How do you value your work as an artist, if most of the opportunities we are offered are unpaid? Can someone explain to me the concept of being compensated with ‘exposure’ and why there is only one field in which this backwards concept is deemed acceptable? How do you normalise what should be a trivial conversation about money in an industry that feigns to believe that we are ‘above’ the crude banality of paying rent, eating food, and needing healthcare? Let alone living comfortably or considering building a family, that’s another topic for another day. Most competitions in France have an age limit of 35, which doesn’t leave much room to change career paths or consider a family life, and that’s particularly discriminating towards female artists. Earlier, I mentioned a decaying patriarchal system, in France this is definitely one of the systemic inequalities that we have to shatter.

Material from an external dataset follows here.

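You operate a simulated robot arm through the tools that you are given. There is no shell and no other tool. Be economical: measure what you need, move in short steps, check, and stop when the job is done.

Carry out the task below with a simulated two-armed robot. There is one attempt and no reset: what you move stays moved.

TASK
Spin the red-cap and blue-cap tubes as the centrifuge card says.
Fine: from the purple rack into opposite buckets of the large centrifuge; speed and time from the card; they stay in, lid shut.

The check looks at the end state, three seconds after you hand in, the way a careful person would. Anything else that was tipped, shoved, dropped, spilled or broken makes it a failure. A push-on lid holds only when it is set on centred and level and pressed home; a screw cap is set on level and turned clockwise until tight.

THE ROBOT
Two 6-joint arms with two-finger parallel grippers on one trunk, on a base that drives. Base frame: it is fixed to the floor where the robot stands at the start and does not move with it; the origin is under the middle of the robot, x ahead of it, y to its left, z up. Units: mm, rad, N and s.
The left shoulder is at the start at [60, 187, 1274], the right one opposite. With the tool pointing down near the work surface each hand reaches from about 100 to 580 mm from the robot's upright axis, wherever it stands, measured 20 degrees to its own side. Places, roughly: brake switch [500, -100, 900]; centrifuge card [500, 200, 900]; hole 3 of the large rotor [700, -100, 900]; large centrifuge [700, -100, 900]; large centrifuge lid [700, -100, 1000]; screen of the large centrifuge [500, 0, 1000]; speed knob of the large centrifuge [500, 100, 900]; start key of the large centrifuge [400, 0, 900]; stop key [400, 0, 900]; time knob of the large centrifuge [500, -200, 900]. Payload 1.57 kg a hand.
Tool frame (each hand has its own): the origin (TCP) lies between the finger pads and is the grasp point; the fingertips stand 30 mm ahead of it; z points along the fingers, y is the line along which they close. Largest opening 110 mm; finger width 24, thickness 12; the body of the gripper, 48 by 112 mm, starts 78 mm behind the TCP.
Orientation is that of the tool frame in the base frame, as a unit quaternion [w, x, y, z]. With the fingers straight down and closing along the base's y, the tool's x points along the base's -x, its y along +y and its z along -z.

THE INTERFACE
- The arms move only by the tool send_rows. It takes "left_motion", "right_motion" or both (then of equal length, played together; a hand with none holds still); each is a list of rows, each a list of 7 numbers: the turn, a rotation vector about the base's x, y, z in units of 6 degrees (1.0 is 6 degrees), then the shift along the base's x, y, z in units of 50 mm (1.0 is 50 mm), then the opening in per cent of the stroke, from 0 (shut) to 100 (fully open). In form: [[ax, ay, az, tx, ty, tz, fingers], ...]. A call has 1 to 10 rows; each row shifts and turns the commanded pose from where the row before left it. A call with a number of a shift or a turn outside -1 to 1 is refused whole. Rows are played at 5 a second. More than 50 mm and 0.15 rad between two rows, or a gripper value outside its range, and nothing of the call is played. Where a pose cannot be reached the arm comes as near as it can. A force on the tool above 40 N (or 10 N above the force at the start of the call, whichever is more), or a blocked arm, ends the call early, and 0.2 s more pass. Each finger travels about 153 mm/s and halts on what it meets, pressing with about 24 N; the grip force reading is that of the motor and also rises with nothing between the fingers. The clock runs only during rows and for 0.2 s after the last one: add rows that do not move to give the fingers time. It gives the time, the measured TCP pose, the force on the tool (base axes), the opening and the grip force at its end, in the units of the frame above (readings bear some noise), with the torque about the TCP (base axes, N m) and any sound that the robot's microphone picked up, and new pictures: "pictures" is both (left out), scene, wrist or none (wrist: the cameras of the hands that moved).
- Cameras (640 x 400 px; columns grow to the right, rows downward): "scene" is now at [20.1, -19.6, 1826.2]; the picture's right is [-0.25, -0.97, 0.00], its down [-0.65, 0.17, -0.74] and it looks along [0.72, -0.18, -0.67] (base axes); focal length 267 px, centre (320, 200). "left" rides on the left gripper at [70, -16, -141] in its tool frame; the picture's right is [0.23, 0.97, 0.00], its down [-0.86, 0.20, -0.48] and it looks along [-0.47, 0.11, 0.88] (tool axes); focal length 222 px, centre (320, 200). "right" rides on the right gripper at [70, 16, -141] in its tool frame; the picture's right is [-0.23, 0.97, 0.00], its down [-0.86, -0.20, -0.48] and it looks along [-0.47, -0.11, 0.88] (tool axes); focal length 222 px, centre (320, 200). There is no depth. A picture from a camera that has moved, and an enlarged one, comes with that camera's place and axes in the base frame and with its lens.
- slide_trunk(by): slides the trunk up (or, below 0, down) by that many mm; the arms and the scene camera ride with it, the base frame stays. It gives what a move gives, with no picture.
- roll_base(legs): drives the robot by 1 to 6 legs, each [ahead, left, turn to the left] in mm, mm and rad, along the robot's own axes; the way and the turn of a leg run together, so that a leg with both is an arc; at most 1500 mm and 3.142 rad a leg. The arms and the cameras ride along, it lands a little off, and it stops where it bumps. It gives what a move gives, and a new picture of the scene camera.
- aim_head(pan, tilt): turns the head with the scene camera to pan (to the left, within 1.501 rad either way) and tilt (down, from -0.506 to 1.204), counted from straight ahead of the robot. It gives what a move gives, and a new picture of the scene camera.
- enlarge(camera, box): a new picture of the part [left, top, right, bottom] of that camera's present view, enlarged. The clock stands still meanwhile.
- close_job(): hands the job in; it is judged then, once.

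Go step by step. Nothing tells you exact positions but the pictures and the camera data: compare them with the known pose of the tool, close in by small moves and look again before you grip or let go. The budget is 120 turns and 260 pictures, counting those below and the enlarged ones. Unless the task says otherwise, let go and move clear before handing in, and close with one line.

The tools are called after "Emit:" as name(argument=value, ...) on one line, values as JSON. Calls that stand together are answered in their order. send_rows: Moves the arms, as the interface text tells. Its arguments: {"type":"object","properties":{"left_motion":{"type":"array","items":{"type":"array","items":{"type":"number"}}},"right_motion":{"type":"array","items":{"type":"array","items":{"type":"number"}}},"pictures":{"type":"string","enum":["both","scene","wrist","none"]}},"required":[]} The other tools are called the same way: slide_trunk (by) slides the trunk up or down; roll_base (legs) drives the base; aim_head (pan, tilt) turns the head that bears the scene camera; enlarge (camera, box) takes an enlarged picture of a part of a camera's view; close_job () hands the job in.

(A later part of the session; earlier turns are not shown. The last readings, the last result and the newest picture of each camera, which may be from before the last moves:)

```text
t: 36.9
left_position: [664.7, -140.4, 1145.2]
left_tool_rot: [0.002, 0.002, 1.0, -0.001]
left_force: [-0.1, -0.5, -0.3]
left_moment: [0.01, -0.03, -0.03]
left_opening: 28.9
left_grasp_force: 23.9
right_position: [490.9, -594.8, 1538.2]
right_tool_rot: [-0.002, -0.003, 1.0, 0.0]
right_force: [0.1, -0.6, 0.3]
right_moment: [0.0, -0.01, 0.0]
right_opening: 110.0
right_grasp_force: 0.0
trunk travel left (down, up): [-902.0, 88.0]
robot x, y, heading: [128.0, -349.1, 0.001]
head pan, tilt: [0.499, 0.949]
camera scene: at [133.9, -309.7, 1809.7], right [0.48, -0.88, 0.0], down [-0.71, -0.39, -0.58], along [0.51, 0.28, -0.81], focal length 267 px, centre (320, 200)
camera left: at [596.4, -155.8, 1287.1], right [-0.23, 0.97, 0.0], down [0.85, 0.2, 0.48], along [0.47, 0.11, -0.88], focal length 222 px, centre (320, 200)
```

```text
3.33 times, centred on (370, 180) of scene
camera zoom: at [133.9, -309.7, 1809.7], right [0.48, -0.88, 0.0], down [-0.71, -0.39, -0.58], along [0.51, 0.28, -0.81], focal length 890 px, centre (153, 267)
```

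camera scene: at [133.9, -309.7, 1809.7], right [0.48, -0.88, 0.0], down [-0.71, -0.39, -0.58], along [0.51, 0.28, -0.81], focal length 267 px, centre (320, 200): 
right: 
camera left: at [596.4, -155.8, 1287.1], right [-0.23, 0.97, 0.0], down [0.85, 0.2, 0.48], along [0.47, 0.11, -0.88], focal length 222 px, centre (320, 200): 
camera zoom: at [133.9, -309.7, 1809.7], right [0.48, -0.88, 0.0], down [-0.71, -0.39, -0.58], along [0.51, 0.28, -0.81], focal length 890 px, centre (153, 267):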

In the past few years, a group of women working in the arts have put together a research committee to investigate the representation of male versus female artists in galleries, public collections, and shows. Unsurprisingly the numbers were appalling. I say unsurprisingly, but to be perfectly honest at first I was a bit skeptical because these numbers did not reflect my own experience on the matter, or at least I thought so. Funnily enough, most of my work questions perception and after my initial skepticism, it occurred to me that my own perception was flawed, and that I had been looking at things from the wrong angle.
Over the last number of years I have been quite surprised to see the rise in female only and female led organisations in the art world. The way I was seeing it, and it pains me to admit how oblivious I was, women were actually quite present in the arts – they were all around me. I was almost exclusively surrounded by female collaborators. But here’s the thing: this is because they were the only ones reaching out to me. Looking back at five-years worth of collaborations, I investigated the ratio of women to men who had reached out for a collaboration and I almost fell off my chair – 9:1. The numbers had spoken. This analysis was nearly a year old, so I ran it again to see if a change occurred in the meantime. It had: the margin actually widened.
Some things seem to be moving incredibly fast, whilst others seem immutable. What’s not fixed for us can be fixed for the next generation. Chaos can be good, it can bring about change, and we have more power than we are led to think we have. This is a cry from the gut and an urge to unite, resist, improve, stand up, on our own and as a whole.
Show more vulnerability. Failure means growth. The struggle is real. Hang in there.